Abstract

We characterized the surface reaction layers formed by a fluorocarbon plasma for SiO2 selective etching over Si and Si3N4, in order to understand the etch mechanism and develop a process and tool for future ultralarge-scale integrated circuit processing. Specimens were etched using C4F8/Ar/O2 plasma in a dual-frequency (27/0.8 MHz) parallel-plate reactive ion etching system. The relationship between ion energy (assumed to be equal to the peak-to-peak voltage Vpp of the rf bias) and the thickness of the surface reaction layers was quantitatively analyzed using x-ray photoelectron spectroscopy (XPS) and transmission electron microscopy (TEM). The fluorocarbon polymer layer and the SiFxOy layer on the substrates were observed. We found that the etch rate was strongly affected by the ion energy and the thickness of the fluorocarbon film on etched materials.

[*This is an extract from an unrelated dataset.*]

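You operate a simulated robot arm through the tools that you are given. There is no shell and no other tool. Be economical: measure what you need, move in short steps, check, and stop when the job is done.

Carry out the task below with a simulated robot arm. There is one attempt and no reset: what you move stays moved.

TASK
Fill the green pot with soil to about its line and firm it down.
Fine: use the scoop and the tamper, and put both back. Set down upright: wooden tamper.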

In a highly selective etch process, the thickness of the fluorocarbon layer on the SiO2 surface was below 1 nm, while that on the Si3N4 and Si substrates were about 5–6 nm. It is considered that the difference in the fluorocarbon layer thickness on each material is the cause of the selectivity. Both TEM and XPS observations revealed that reaction layers (1–5 nm) were formed at the interface between the fluorocarbon layer and Si, Si3N4. The XPS analysis showed the composition of the reaction layer was SiFxOy. These SiFxOy layers were thicker when the ion energy was high and the fluorocarbon film was thin, i.e., a high etch rate condition for Si and Si3N4. SiFxOy is thought to be an intermediary product when the Si3N4 and Si are etched. In a highly selective etch process, the fluorocarbon film on SiO2 was so thin that ion energy was not reduced when ions passed through the film. However, at the surface of Si3N4 and Si, thicker fluorocarbon films were formed and reduced the etch rate, resulting in thin SiFxOy layers being formed.